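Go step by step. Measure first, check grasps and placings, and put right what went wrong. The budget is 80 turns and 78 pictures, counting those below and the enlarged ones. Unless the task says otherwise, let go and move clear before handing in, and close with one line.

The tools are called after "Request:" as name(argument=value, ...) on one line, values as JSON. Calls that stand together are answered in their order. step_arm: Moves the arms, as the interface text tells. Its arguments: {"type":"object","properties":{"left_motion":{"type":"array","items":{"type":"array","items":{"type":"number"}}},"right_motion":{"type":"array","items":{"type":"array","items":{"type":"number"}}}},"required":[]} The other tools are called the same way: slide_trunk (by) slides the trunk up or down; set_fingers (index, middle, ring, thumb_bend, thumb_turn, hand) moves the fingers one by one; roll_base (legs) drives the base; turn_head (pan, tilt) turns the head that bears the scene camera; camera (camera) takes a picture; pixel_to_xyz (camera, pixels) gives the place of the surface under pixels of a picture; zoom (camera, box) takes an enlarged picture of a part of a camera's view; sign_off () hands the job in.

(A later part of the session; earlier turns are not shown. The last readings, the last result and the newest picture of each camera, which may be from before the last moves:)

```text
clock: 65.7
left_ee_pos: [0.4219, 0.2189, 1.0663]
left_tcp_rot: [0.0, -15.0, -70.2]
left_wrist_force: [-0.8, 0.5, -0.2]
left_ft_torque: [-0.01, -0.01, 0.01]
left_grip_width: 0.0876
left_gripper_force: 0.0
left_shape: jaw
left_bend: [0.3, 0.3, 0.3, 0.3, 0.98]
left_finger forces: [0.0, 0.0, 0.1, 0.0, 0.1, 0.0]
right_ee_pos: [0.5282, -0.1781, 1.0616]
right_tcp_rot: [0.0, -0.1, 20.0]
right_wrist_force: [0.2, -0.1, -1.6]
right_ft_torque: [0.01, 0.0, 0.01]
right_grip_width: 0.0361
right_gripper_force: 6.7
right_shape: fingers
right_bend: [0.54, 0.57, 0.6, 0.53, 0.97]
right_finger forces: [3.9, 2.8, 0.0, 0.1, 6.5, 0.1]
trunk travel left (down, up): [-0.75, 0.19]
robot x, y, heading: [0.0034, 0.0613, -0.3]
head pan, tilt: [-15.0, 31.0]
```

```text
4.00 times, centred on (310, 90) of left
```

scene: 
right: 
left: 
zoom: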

**Exercise prompt**:
Return all of the data exactly as it reads.

**The reply**:
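Go step by step. Measure first, check grasps and placings, and put right what went wrong. The budget is 80 turns and 78 pictures, counting those below and the enlarged ones. Unless the task says otherwise, let go and move clear before handing in, and close with one line.

The tools are called after "Request:" as name(argument=value, ...) on one line, values as JSON. Calls that stand together are answered in their order. step_arm: Moves the arms, as the interface text tells. Its arguments: {"type":"object","properties":{"left_motion":{"type":"array","items":{"type":"array","items":{"type":"number"}}},"right_motion":{"type":"array","items":{"type":"array","items":{"type":"number"}}}},"required":[]} The other tools are called the same way: slide_trunk (by) slides the trunk up or down; set_fingers (index, middle, ring, thumb_bend, thumb_turn, hand) moves the fingers one by one; roll_base (legs) drives the base; turn_head (pan, tilt) turns the head that bears the scene camera; camera (camera) takes a picture; pixel_to_xyz (camera, pixels) gives the place of the surface under pixels of a picture; zoom (camera, box) takes an enlarged picture of a part of a camera's view; sign_off () hands the job in.

(A later part of the session; earlier turns are not shown. The last readings, the last result and the newest picture of each camera, which may be from before the last moves:)

```text
clock: 65.7
left_ee_pos: [0.4219, 0.2189, 1.0663]
left_tcp_rot: [0.0, -15.0, -70.2]
left_wrist_force: [-0.8, 0.5, -0.2]
left_ft_torque: [-0.01, -0.01, 0.01]
left_grip_width: 0.0876
left_gripper_force: 0.0
left_shape: jaw
left_bend: [0.3, 0.3, 0.3, 0.3, 0.98]
left_finger forces: [0.0, 0.0, 0.1, 0.0, 0.1, 0.0]
right_ee_pos: [0.5282, -0.1781, 1.0616]
right_tcp_rot: [0.0, -0.1, 20.0]
right_wrist_force: [0.2, -0.1, -1.6]
right_ft_torque: [0.01, 0.0, 0.01]
right_grip_width: 0.0361
right_gripper_force: 6.7
right_shape: fingers
right_bend: [0.54, 0.57, 0.6, 0.53, 0.97]
right_finger forces: [3.9, 2.8, 0.0, 0.1, 6.5, 0.1]
trunk travel left (down, up): [-0.75, 0.19]
robot x, y, heading: [0.0034, 0.0613, -0.3]
head pan, tilt: [-15.0, 31.0]
```

```text
4.00 times, centred on (310, 90) of left
```

scene: 
right: 
left: 
zoom: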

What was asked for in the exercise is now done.